TASK BRIEF: The entire listing is to be repeated verbatim. Leave out blank lines and number the others, starting at 1.

MATERIAL:

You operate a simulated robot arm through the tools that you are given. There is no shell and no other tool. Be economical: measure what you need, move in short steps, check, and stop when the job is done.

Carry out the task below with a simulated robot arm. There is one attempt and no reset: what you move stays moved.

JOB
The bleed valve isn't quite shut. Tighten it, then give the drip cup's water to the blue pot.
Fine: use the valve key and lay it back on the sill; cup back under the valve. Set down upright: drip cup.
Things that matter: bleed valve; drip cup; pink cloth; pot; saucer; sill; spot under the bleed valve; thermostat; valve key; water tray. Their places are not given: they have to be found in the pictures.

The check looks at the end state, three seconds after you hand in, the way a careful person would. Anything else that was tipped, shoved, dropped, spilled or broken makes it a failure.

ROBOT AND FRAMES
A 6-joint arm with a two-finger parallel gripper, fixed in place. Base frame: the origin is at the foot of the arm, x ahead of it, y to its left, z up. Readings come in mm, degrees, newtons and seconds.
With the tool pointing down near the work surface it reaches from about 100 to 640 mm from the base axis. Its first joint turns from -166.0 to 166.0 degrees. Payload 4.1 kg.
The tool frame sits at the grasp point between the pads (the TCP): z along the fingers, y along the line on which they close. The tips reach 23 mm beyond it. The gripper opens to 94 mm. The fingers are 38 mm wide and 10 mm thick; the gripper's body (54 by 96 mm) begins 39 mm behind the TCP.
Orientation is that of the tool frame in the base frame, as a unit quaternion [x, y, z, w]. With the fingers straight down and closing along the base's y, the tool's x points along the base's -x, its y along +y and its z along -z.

EXERCISE RESULT:
1. You operate a simulated robot arm through the tools that you are given. There is no shell and no other tool. Be economical: measure what you need, move in short steps, check, and stop when the job is done.
2. Carry out the task below with a simulated robot arm. There is one attempt and no reset: what you move stays moved.
3. JOB
4. The bleed valve isn't quite shut. Tighten it, then give the drip cup's water to the blue pot.
5. Fine: use the valve key and lay it back on the sill; cup back under the valve. Set down upright: drip cup.
6. Things that matter: bleed valve; drip cup; pink cloth; pot; saucer; sill; spot under the bleed valve; thermostat; valve key; water tray. Their places are not given: they have to be found in the pictures.
7. The check looks at the end state, three seconds after you hand in, the way a careful person would. Anything else that was tipped, shoved, dropped, spilled or broken makes it a failure.
8. ROBOT AND FRAMES
9. A 6-joint arm with a two-finger parallel gripper, fixed in place. Base frame: the origin is at the foot of the arm, x ahead of it, y to its left, z up. Readings come in mm, degrees, newtons and seconds.
10. With the tool pointing down near the work surface it reaches from about 100 to 640 mm from the base axis. Its first joint turns from -166.0 to 166.0 degrees. Payload 4.1 kg.
11. The tool frame sits at the grasp point between the pads (the TCP): z along the fingers, y along the line on which they close. The tips reach 23 mm beyond it. The gripper opens to 94 mm. The fingers are 38 mm wide and 10 mm thick; the gripper's body (54 by 96 mm) begins 39 mm behind the TCP.
12. Orientation is that of the tool frame in the base frame, as a unit quaternion [x, y, z, w]. With the fingers straight down and closing along the base's y, the tool's x points along the base's -x, its y along +y and its z along -z.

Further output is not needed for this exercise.